• SUPPLIED TEXT:
• • • • •

An essential part of the supervision of academic writing and theses is instructing the student in the responsible conduct of research and academic ethics. As students practise their academic writing skills, they learn to use sources and references appropriately and in accordance with the discipline’s common practices. This is a good time to remind students of what constitutes cheating and plagiarism. It is especially important to instruct multicultural student groups that may consist of students with varying levels of knowledge and experience of fraudulent conduct in studies and thesis work. 

The Ouriginal plagiarism detection system offers a good teaching and instruction tool when you want to demonstrate the clarity of citation practices and plagiarism. You can also use Ouriginal as a tool for assessing students’ essays and essay question answers in Moodle and otherwise. 

The students are responsible for any major decisions they make concerning their work, as well as any fraudulent activities. Thus, even if the teacher has not specifically instructed the student to use the right citation style or explained cheating and plagiarism during their course, the student is still responsible for any cheating in their work.

 

What are cheating and plagiarism?

The responsible conduct of research and good academic practice are essential requirements in all university studies. Credits must be earned honestly, with the student accurately demonstrating their knowledge. All types of cheating and plagiarism are forbidden.

Cheating refers to dishonest conduct that goes against the responsible conduct of research and good academic practice. A person who engages in cheating acts contrary to the generally accepted scientific and academic practices either intentionally, for the purpose of deception or through negligence (due to ignorance or indifference).

Plagiarism refers to the unauthorised use of someone else’s work (text, chart, software code, picture, etc.) as your own. In addition to the unauthorised use of someone else’s work and presenting it as your own, plagiarism can also take the form of self-plagiarism.

• • • • •

• EXCERPTED DATA:
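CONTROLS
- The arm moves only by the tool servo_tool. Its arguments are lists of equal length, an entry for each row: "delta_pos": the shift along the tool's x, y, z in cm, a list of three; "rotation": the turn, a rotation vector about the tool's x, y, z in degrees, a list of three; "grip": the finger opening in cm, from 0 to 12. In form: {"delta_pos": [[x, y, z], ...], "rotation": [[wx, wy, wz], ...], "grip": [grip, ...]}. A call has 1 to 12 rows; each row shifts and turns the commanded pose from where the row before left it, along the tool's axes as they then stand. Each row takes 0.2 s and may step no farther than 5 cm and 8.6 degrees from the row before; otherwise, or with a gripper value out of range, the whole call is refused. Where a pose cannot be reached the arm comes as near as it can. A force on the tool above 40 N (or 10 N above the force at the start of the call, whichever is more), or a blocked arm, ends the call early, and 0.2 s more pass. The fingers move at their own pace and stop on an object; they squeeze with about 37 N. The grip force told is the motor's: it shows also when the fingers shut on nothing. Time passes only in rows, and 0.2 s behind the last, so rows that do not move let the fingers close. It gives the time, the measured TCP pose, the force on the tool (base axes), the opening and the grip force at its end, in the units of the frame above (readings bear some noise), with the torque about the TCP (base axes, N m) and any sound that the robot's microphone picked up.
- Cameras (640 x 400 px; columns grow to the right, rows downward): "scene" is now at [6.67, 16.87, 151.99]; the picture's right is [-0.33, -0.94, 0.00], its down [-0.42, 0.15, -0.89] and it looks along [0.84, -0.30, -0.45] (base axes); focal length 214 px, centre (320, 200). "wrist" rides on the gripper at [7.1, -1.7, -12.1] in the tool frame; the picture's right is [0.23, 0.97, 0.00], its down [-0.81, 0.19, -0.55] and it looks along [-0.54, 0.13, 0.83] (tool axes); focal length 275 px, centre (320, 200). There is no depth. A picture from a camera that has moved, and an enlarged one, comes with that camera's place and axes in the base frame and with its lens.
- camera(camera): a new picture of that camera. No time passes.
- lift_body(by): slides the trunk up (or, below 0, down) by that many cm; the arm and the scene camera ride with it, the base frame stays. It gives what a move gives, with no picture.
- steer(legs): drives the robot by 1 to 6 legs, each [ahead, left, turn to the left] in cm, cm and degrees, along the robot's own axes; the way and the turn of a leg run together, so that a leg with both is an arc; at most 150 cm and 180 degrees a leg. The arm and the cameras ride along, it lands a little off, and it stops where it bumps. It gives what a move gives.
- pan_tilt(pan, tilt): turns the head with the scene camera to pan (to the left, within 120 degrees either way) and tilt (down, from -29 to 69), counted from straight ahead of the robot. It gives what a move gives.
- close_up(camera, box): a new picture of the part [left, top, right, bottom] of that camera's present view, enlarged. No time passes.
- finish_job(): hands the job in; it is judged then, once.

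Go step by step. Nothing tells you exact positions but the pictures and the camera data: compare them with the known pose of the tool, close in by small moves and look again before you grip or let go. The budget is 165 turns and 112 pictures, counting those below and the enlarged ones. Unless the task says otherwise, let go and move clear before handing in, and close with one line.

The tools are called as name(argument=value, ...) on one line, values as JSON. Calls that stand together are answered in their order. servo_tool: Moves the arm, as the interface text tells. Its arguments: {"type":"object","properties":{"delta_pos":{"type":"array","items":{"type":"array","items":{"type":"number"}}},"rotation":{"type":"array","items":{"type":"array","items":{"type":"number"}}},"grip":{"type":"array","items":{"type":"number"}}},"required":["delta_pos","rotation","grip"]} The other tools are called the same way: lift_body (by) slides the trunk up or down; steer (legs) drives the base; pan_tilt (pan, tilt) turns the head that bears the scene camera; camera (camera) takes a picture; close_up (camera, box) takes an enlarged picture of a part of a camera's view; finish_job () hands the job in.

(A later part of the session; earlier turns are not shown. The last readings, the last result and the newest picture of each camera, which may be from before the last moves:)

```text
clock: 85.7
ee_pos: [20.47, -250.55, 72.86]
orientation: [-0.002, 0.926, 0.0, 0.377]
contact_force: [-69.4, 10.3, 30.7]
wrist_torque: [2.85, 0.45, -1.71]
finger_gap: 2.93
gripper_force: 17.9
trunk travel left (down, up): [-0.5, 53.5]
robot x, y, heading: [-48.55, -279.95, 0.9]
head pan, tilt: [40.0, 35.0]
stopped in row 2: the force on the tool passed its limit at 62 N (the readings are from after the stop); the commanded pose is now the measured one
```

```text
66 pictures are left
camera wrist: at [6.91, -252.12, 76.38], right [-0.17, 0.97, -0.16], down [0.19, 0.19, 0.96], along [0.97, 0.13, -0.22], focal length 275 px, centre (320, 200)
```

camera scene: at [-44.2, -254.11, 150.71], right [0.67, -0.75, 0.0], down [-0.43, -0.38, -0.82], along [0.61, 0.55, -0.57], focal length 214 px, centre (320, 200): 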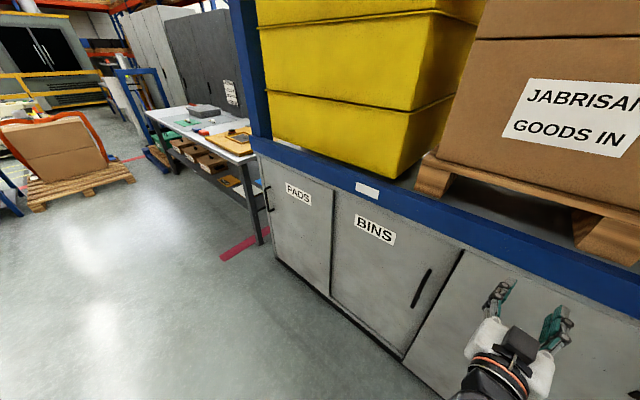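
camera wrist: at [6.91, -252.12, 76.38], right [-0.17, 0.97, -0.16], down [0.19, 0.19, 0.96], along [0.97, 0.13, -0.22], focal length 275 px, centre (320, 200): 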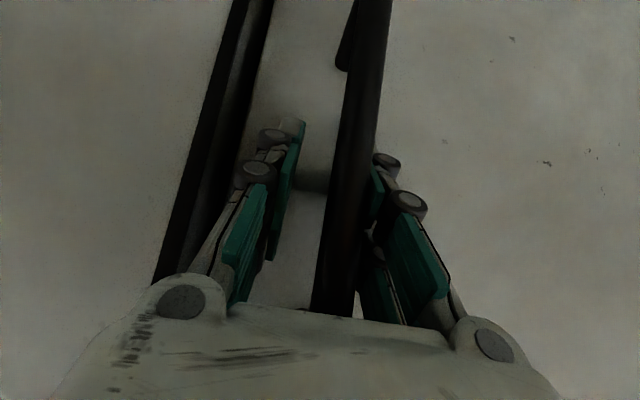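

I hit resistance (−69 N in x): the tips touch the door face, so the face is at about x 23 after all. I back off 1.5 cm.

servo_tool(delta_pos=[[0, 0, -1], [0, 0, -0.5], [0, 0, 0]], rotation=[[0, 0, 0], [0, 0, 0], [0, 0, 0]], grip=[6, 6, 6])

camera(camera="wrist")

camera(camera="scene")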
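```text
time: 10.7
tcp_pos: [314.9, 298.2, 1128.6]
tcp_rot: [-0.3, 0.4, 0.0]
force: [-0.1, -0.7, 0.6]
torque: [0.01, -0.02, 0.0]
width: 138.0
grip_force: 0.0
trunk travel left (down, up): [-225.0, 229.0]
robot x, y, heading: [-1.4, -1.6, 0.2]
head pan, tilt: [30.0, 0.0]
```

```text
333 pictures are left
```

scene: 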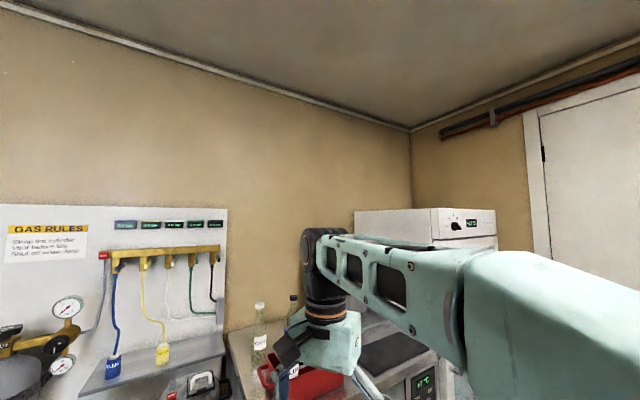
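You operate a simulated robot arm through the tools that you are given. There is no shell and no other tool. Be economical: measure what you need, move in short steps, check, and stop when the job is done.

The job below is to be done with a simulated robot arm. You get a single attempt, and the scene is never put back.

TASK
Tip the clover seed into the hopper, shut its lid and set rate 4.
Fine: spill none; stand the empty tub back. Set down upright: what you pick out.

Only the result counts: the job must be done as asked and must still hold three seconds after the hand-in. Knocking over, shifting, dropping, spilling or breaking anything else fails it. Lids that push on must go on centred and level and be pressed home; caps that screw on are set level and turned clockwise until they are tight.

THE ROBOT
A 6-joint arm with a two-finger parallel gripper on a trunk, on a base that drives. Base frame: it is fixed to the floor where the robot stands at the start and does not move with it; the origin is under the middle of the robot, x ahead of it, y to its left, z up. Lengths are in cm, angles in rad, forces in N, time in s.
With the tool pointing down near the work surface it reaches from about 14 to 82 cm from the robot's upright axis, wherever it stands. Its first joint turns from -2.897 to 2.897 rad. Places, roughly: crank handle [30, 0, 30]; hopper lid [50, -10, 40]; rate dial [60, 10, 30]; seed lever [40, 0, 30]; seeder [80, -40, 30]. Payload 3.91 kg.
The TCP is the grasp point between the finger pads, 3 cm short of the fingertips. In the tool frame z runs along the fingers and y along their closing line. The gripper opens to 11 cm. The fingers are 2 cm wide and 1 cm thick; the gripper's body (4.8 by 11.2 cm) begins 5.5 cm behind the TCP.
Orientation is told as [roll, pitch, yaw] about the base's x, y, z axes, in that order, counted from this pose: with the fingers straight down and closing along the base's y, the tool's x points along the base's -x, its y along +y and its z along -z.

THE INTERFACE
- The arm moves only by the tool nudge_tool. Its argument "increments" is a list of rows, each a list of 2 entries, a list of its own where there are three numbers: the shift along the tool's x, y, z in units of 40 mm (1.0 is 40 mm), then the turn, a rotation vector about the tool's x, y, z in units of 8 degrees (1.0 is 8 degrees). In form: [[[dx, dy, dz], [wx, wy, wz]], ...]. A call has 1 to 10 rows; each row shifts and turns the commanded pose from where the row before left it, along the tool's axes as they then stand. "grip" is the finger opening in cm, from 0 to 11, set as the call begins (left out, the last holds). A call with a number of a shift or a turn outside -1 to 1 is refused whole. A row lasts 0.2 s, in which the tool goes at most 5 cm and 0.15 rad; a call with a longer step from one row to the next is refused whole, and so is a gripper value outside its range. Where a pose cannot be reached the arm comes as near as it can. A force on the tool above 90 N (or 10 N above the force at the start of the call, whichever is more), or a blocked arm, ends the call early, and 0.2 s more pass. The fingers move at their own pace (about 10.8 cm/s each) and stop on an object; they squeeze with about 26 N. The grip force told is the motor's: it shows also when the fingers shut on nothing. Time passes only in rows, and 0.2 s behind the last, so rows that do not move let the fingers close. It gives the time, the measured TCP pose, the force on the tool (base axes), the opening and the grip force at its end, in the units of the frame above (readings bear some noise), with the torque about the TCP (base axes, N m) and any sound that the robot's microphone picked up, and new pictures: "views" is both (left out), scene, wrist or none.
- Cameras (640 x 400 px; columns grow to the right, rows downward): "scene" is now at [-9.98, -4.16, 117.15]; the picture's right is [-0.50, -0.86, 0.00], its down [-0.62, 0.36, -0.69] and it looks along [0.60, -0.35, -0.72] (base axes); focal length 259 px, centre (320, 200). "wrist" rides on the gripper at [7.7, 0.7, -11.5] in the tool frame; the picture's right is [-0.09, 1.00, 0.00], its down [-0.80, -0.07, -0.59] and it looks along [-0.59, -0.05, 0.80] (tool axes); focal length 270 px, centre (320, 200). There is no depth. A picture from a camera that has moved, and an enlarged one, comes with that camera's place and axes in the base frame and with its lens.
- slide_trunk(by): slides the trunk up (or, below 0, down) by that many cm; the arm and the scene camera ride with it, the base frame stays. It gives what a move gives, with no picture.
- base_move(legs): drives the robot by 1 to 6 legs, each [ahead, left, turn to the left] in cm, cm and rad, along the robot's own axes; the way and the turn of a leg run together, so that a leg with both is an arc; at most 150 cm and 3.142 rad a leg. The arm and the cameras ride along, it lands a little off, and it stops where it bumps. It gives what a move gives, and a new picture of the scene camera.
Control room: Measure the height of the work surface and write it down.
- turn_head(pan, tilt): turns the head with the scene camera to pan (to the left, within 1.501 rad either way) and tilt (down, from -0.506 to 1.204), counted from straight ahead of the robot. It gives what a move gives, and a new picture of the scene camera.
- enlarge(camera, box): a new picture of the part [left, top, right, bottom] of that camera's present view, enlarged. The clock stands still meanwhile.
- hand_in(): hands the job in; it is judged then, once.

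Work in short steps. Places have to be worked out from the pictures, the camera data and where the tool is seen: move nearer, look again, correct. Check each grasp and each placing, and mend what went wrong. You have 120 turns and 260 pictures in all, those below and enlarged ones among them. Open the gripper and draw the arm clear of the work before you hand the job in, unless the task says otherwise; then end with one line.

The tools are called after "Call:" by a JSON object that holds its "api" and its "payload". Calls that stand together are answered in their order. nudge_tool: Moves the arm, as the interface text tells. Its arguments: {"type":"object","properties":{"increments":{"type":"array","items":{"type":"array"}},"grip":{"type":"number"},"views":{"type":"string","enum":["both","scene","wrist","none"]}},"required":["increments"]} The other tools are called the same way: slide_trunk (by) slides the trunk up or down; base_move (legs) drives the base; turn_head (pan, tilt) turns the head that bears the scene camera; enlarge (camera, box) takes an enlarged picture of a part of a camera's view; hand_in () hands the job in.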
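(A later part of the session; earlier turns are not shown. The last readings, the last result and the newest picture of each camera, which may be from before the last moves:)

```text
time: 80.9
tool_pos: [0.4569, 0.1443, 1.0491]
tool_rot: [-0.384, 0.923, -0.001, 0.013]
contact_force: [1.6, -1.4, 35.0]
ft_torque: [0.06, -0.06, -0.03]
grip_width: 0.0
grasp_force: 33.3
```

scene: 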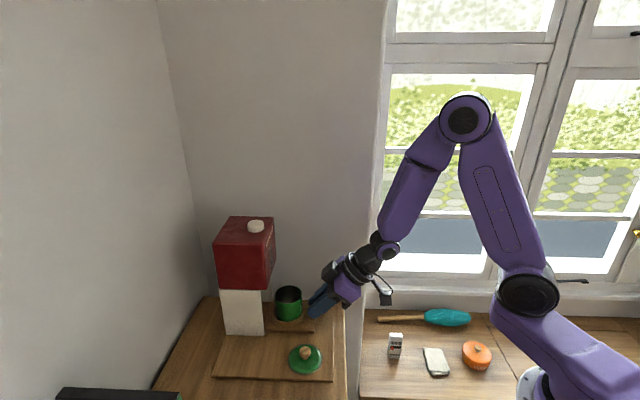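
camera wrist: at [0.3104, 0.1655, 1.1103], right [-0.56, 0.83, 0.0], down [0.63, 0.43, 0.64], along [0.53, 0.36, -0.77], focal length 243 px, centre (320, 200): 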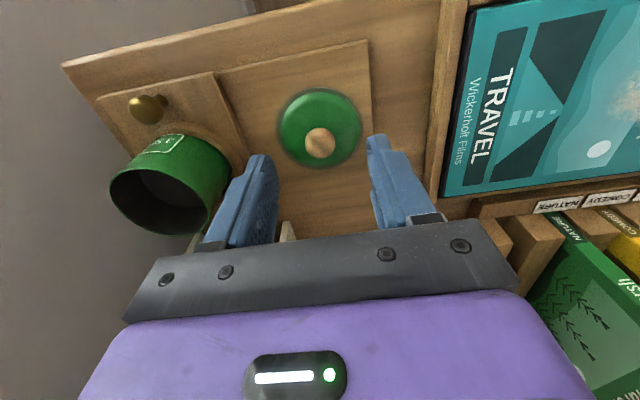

• • • • •

• WRITTEN INSTRUCTION 1: Pull out the sentences of the supplied text that run from "Cheating refers to" through "ignorance or indifference)." and give them unchanged.
• WRITTEN INSTRUCTION 2: Your answer continues the supplied text from its final sentence.

• FINAL RESULT 1:
Cheating refers to dishonest conduct that goes against the responsible conduct of research and good academic practice. A person who engages in cheating acts contrary to the generally accepted scientific and academic practices either intentionally, for the purpose of deception or through negligence (due to ignorance or indifference).

• FINAL RESULT 2:
Cheating includes, among other things, the following types of conduct:

• Fabrication (presenting fabricated observations or facts).
• Misrepresentation (intentionally altering or presenting original findings or information in a distorted way).
• Stealing (unauthorised presentation of a confidentially presented original idea, plan or observation as one’s own).
• Cheating in examinations (using forbidden methods or study aids in a context such as an examination, or attempting to do so).
• Falsifying attendance records (giving a false representation of one’s own attendance, or another person’s attendance, in a course).
• Forbidden cooperation (e.g. jointly completing an assignment intended as an independent exercise or using a “ghost writer”).
• Plagiarism (presenting someone else’s work, or part thereof, as your own).

Plagiarism includes, among other things, the following types of conduct:

  • Using someone else’s text as one’s own by omitting the author entirely.
  • Using someone else’s text as one’s own by making minor changes to the text (also known as “servile imitation”, for example, by changing a few words or slightly altering the word order).
  • Exact quotations that include the source information but no indication that the text is a direct quotation rather than a reference (the “copy-paste” method).
  • Using an insignificantly altered text with source information (the “copy-paste” method combined with “servile imitation”).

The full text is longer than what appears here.